Set problem:
Reading the listing below, count the lines that contain the word "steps" and give that count alone.

Available data:
================
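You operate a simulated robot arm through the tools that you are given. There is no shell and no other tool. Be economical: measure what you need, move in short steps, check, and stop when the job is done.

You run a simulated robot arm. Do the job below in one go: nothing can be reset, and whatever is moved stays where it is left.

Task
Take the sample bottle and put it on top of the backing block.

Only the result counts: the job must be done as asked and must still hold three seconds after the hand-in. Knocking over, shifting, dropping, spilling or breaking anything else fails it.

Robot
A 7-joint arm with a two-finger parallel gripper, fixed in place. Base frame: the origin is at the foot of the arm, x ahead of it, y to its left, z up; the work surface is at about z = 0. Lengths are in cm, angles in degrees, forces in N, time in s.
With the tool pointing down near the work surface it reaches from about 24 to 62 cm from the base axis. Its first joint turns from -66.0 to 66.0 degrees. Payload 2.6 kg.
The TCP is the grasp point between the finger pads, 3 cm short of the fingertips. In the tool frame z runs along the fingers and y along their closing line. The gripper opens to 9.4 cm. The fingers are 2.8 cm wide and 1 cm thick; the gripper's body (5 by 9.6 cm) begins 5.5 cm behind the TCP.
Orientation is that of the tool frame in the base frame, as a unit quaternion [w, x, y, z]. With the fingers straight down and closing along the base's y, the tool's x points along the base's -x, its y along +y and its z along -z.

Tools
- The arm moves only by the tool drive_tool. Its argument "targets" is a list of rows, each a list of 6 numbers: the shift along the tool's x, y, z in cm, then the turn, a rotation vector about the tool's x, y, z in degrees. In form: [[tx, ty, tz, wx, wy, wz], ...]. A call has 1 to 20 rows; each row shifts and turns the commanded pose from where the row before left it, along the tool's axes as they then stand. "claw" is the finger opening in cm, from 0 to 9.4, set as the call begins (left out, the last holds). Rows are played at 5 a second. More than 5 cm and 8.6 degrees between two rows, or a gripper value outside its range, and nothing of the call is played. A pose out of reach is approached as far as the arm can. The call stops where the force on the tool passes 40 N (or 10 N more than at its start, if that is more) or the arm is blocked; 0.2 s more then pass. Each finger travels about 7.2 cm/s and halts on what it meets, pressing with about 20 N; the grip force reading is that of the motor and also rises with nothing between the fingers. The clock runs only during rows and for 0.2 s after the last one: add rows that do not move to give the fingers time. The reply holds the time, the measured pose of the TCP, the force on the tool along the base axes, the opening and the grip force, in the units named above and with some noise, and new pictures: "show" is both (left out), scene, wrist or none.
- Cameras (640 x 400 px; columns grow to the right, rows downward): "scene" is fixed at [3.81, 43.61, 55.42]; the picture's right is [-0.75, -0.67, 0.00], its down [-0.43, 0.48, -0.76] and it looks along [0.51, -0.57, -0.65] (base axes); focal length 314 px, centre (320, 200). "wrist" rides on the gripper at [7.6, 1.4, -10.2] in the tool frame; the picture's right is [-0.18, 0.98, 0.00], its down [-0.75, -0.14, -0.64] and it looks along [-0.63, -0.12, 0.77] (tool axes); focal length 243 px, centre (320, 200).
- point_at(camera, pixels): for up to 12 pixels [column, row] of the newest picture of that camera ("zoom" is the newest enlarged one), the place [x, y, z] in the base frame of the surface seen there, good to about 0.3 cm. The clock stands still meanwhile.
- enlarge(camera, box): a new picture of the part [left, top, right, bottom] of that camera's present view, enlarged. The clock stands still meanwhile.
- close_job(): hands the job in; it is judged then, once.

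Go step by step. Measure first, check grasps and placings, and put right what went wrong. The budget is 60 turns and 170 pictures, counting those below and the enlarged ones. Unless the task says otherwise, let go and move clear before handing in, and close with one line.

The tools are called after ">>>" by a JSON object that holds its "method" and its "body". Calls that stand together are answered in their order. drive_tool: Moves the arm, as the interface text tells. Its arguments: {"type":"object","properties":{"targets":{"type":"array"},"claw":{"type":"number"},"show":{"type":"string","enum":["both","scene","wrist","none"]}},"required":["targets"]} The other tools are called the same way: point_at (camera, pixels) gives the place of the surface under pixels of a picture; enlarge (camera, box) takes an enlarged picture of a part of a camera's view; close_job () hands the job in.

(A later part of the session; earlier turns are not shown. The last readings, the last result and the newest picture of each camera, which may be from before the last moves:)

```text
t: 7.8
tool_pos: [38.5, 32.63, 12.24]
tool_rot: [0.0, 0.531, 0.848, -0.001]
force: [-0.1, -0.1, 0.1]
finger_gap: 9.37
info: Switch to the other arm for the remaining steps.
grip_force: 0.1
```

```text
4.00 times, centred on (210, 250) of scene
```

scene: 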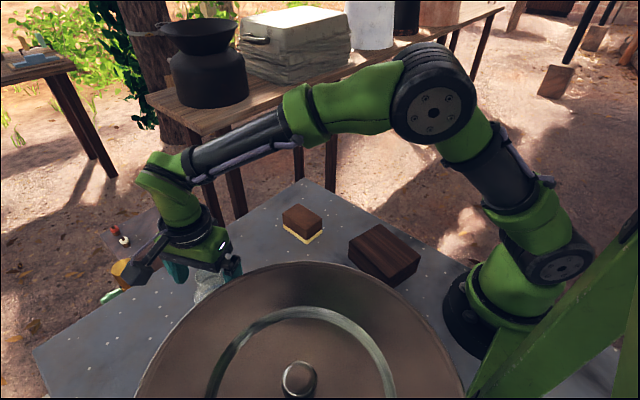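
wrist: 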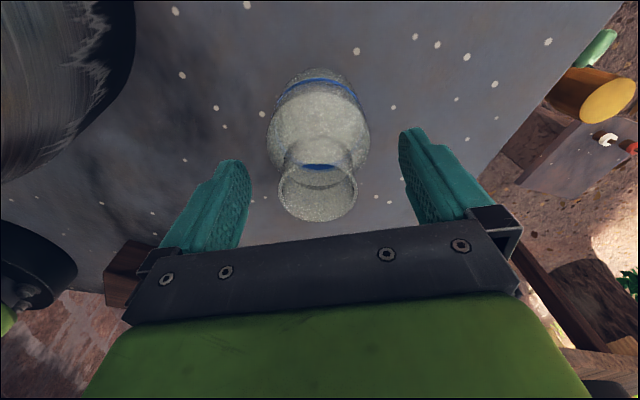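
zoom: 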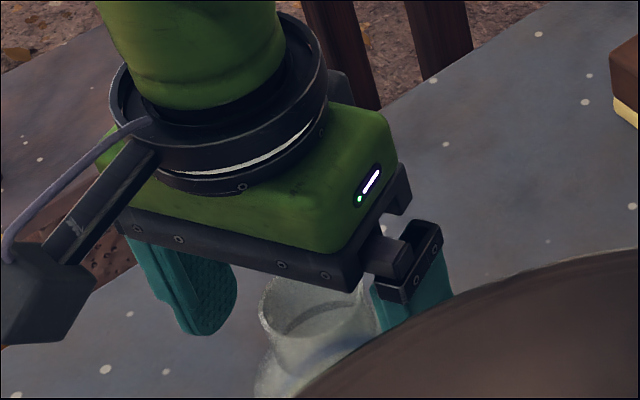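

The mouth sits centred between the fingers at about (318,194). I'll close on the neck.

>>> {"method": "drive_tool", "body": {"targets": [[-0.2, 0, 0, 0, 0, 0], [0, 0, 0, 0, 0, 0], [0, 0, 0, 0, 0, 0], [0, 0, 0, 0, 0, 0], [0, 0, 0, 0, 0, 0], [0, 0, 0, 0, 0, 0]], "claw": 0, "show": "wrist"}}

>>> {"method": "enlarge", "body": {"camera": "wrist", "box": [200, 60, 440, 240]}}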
================
Output below:
2